O1 is an oil hardening steel with additions of Mn and Cr for added hardenability to allow an oil quench. You can see its CCT curve below:
Where the "eutectoid" steel with low hardenability additions required a quench lasting around 20 seconds, O1 looks like it can be quenched at a rate almost 10x slower than that, and therefore allows oil hardening rather than water.
If even more alloy is added than an air hardening steel is obtained, such as Vanadis 4 Extra:
Vanadis 4 Extra can be cooled even more slowly, and therefore can allow hardening in air instead of water or oil. However, one interesting thing is that full hardness is shown even for the cooling curves labeled 3-5 which pass through the carbide section of the CCT curve. So obtaining full hardness may not be a guarantee of full martensite. The carbides may not be desirable for mechanical properties, or with a stainless steel for corrosion resistance.
Another method for measuring hardenability is the Jominy test. A cylinder of steel is heated evenly at the austenitizing temperature, and then cooled on one end with water:
The end sprayed with water is cooled very rapidly, and the cooling rate is progressively slower the further you go from the water cooled end. Then hardness can be measured along the bar:
These Jominy tests can give an indication of what thickness of material can be fully hardened, as they provide quick information on thickness vs hardness. After all, if quenching a very thick piece of steel, the core will cool much more slowly than the surface. With an air hardening steel the core is likely to still form full martensite. But with a water quenching steel, the core may not fully harden even with thicknesses relevant to knives. These Jominy tests may also be used to compare relative hardenability of different steels:
This gives an obvious example of how the different alloying elements directly affect hardenability. Also, all of the steels reached the same hardness, apart from 1040, showing that hardenability and peak hardness are two different concepts.
There are several other things that can affect hardenability, and I will cover two of them. With high carbon steels there are carbides that are intentionally left in the steel during austenitizing. With higher temperatures, more of these carbides dissolve so that more alloy is in solution. For example, as a stainless steel is heated to higher austenitizing temperatures more of its chromium carbides dissolve leaving more carbon and chromium in solution. That carbon and chromium increases the hardenability. So in general hardenability is increased with higher austenitizing temperatures.
One more important factor is grain size. Grain boundaries are high energy areas that act as nucleation sites for the transformation phases. So if the carbides or pearlite nucleate they are likely to do so on the austenite grain boundaries. With finer grain size there is more boundary area for nucleation. So finer grain size leads to poorer hardenability:
(A bigger number of ASTM grain size refers to a smaller grain size.) Overaustenitizing leads to grain growth, so again, a higher austenitizing temperature can lead to an improvement in hardenability.

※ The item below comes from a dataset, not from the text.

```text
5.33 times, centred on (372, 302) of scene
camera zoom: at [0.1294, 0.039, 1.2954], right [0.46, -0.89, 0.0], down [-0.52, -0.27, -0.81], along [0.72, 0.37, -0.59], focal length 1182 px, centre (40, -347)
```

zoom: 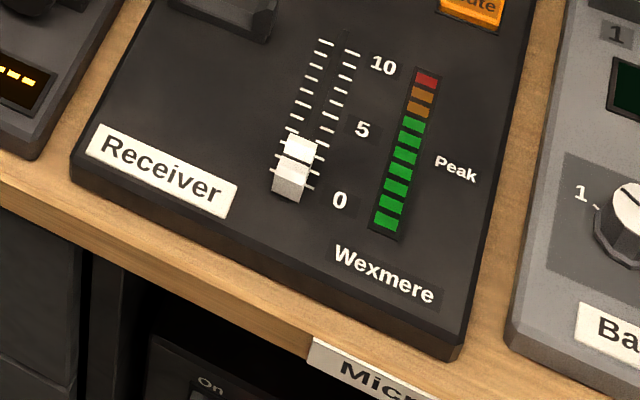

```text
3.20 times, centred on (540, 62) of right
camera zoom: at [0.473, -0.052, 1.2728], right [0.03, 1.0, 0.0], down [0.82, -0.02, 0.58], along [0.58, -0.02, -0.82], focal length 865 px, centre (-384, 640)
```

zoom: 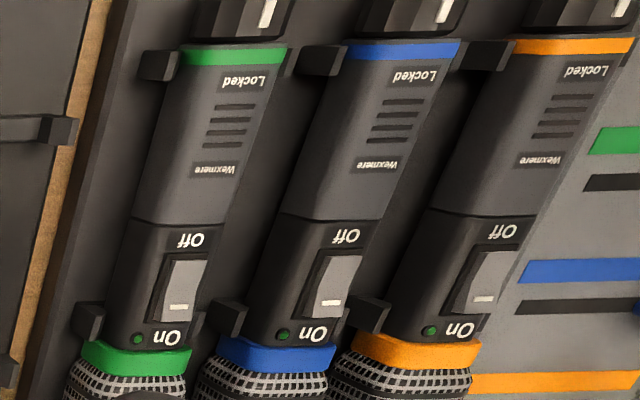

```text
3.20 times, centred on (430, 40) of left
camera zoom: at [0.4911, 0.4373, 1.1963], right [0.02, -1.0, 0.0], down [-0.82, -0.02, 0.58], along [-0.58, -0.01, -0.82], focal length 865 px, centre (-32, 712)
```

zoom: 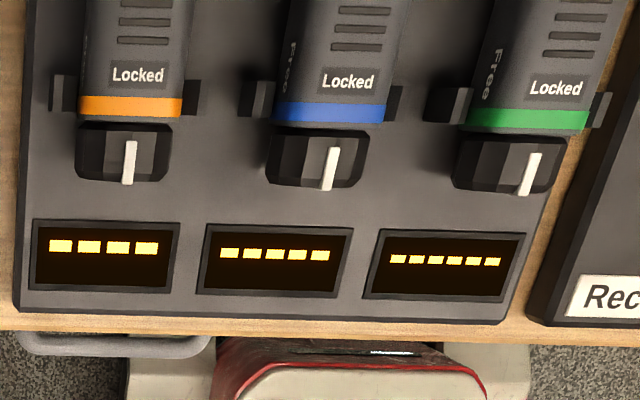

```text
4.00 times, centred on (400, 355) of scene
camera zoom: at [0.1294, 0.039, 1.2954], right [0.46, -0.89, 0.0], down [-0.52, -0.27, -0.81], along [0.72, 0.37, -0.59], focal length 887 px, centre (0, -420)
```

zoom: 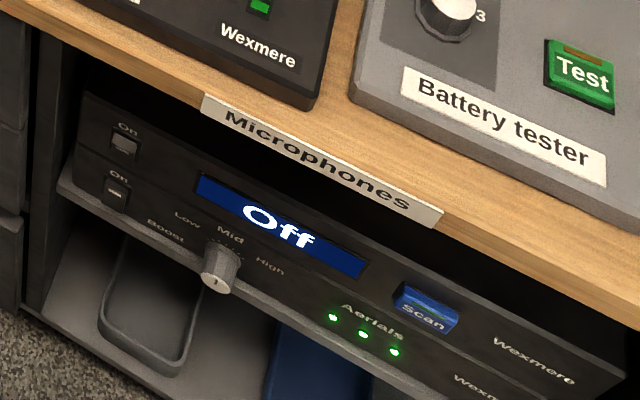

We can measure hardenability in a few different ways. One way is with a Continuous Cooling Transformation (CCT) diagram. The steels are first austenitized by heating to high temperature and holding for the proscribed time, and then cooled at different rates. In-situ measurements are recorded such as dilatometry to determine the temperatures at which the steel transforms to other phases. Often the final samples are also measured for hardness and observed with metallography. An example CCT curve for a "eutectoid steel", probably 1075 or 1080, is shown below:
A water quench cools the steel very rapidly, within a few seconds, leading to full martensite. The "full anneal" cools very slowly and passes through those lines at top referring to the pearlite transformation start and finish. The "critical cooling rate" shows the cooling rate required to pass in front of the "nose" without any pearlite formation. The oil quench is not fast enough to avoid pearlite formation so this steel would be classified as a water quenching steel.

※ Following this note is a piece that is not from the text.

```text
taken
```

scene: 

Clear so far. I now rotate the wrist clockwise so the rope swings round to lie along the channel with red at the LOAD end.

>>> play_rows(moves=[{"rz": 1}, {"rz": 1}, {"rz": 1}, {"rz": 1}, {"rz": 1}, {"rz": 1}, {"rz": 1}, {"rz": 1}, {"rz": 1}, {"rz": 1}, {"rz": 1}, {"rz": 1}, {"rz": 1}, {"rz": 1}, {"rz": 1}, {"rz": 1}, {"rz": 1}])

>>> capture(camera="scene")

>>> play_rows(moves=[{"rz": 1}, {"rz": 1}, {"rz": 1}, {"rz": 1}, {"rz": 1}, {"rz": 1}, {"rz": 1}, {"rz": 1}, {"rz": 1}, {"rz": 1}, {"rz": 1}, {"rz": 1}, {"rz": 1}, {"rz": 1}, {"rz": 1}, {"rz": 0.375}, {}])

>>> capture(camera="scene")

Certain alloying elements can be added to enhance hardenability and allow slower quench rates. These alloying elements push the "nose" of the CCT curve to the right, ie at longer times. The following diagram shows the relative effect of a few of the important elements:
So Molybdenum (Mo) is a very effective hardenability element, followed by Mn and Cr, with Ni and Si having relatively small effects on hardenability.
O1 is an oil hardening steel with additions of Mn and Cr for added hardenability to allow an oil quench. You can see its CCT curve below:
Where the "eutectoid" steel with low hardenability additions required a quench lasting around 20 seconds, O1 looks like it can be quenched at a rate almost 10x slower than that, and therefore allows oil hardening rather than water.
If even more alloy is added than an air hardening steel is obtained, such as Vanadis 4 Extra:
Vanadis 4 Extra can be cooled even more slowly, and therefore can allow hardening in air instead of water or oil. However, one interesting thing is that full hardness is shown even for the cooling curves labeled 3-5 which pass through the carbide section of the CCT curve. So obtaining full hardness may not be a guarantee of full martensite. The carbides may not be desirable for mechanical properties, or with a stainless steel for corrosion resistance.
Another method for measuring hardenability is the Jominy test. A cylinder of steel is heated evenly at the austenitizing temperature, and then cooled on one end with water:
The end sprayed with water is cooled very rapidly, and the cooling rate is progressively slower the further you go from the water cooled end. Then hardness can be measured along the bar:
These Jominy tests can give an indication of what thickness of material can be fully hardened, as they provide quick information on thickness vs hardness. After all, if quenching a very thick piece of steel, the core will cool much more slowly than the surface. With an air hardening steel the core is likely to still form full martensite. But with a water quenching steel, the core may not fully harden even with thicknesses relevant to knives. These Jominy tests may also be used to compare relative hardenability of different steels:
This gives an obvious example of how the different alloying elements directly affect hardenability. Also, all of the steels reached the same hardness, apart from 1040, showing that hardenability and peak hardness are two different concepts.
There are several other things that can affect hardenability, and I will cover two of them. With high carbon steels there are carbides that are intentionally left in the steel during austenitizing. With higher temperatures, more of these carbides dissolve so that more alloy is in solution. For example, as a stainless steel is heated to higher austenitizing temperatures more of its chromium carbides dissolve leaving more carbon and chromium in solution. That carbon and chromium increases the hardenability. So in general hardenability is increased with higher austenitizing temperatures.
One more important factor is grain size. Grain boundaries are high energy areas that act as nucleation sites for the transformation phases. So if the carbides or pearlite nucleate they are likely to do so on the austenite grain boundaries. With finer grain size there is more boundary area for nucleation. So finer grain size leads to poorer hardenability:
(A bigger number of ASTM grain size refers to a smaller grain size.) Overaustenitizing leads to grain growth, so again, a higher austenitizing temperature can lead to an improvement in hardenability.